--- Extracted text ---

No entanto, segundo a nova documentação a que a SÁBADO acedeu, os registos das entregas de dinheiro vivo a Sócrates foram descritos de forma resumida, mas novamente com valores pouco exactos. Num dos casos, que segundo o MP terá ocorrido a 29 de Outubro de 2013, Santos Silva teria dado a Sócrates "entre €10.000 e €50.000". Dois dias depois, as autoridades registaram outra alegada entrega, desta vez concretizada pela mulher do empresário, Inês do Rosário, no apartamento de Lisboa de José Sócrates. Na indiciação, surge referido um valor aberto: "entre €5.000 e €10.000".

Nestes registos os investigadores anotaram outras transacções com intervalos relevantes de valores. Uma ocorreu a 11 de Novembro, quando Santos Silva e Sócrates terão voltado a encontrar-se e o empresário ter-lhe-á entregado "entre 10 mil e 100 mil euros" em dinheiro vivo. O hiato de valores terá sido ditado pelas dificuldades óbvias da investigação em saber exactamente o que constava no interior dos envelopes transportados por Santos Silva e deixados no recato da casa de Sócrates. Mais do que chegar a entregas de montantes exactos, os investigadores apostam nas datas dos levantamentos que Santos Silva fez em diversos bancos (e na relativa coincidência temporal das entregas subsequentes a Sócrates) para fundamentar a prova (indirecta) da passagem do dinheiro. Mesmo quando estão em causa valores bastante díspares, como aconteceu a 10 de Dezembro de 2013, quando se verificou uma nova passagem de dinheiro que pode ter variado entre "5 mil e 50 mil euros".

O cofre secreto encontrado na Suíça
A tese final do Ministério Público estará já delimitada e aponta para o facto de Sócrates ter sido corrompido com a ajuda de dois testas-de-ferro, o primo José Paulo e o amigo Santos Silva, que abriram contas bancárias na Suíça e usaram durante anos diversas entidades offshore para dissimular o dinheiro da corrupção. Aliás, segundo consta no relato da nova indiciação de Sócrates, foi o antigo político que até apresentou Santos Silva ao tio, António Pinto de Sousa (já falecido), o pai de José Paulo.

Depois vieram os negócios suspeitos conjuntos, iniciados com uma espécie de teste (uma tentativa frustrada de sociedade com uma empresa do grupo do construtor civil José Guilherme) e, finalmente, a aproximação definitiva ao Grupo Lena. "Entre 2005 e 2006, os arguidos Carlos Santos Silva e José Sócrates mantiveram contactos no sentido de o primeiro vir a assumir o papel de intermediário entre os grupos empresariais portugueses, em particular ligados ao sector das obras públicas, e o poder político, na pessoa do arguido José Sócrates", lê-se no auto de interrogatório de 13 de Março de 2017.

---

■ **Objective A**: Repeat the span of the extracted text whose first words are "O cofre secreto" and whose last words are "de José Paulo.".
■ **Objective B**: Continue the extracted text that opens with "No entanto, segundo".

--- Information supplied ---

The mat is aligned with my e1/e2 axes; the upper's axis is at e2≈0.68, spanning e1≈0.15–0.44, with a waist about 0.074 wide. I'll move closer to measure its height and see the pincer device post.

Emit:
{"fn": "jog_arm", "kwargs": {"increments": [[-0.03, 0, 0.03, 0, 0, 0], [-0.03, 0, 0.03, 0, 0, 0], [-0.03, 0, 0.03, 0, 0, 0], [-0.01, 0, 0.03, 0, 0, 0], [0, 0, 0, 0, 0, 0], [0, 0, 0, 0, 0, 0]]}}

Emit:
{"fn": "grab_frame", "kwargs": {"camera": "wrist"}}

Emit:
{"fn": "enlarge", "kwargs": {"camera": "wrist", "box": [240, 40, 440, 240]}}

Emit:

---

■ **Task result A**:
O cofre secreto encontrado na Suíça
A tese final do Ministério Público estará já delimitada e aponta para o facto de Sócrates ter sido corrompido com a ajuda de dois testas-de-ferro, o primo José Paulo e o amigo Santos Silva, que abriram contas bancárias na Suíça e usaram durante anos diversas entidades offshore para dissimular o dinheiro da corrupção. Aliás, segundo consta no relato da nova indiciação de Sócrates, foi o antigo político que até apresentou Santos Silva ao tio, António Pinto de Sousa (já falecido), o pai de José Paulo.

■ **Task result B**:
Mais adiante, o documento judicial concretiza melhor esta ideia dos investigadores do DCIAP: "A estratégia então acordada entre os arguidos passava pela utilização de uma sociedade do sector de obras públicas que se posicionaria no mercado de forma a participar, ainda que com posição minoritária, em consórcios que iriam concorrer a grandes empreitadas de obras públicas, em Portugal e no estrangeiro, com o apoio do Governo português, de forma a aproveitar os ganhos que viessem a ser gerados, oferecendo essa sociedade a vantagem, por via do acesso à informação e facilitação e angariação de negócios, da proximidade ao poder político, através da pessoa do arguido José Sócrates."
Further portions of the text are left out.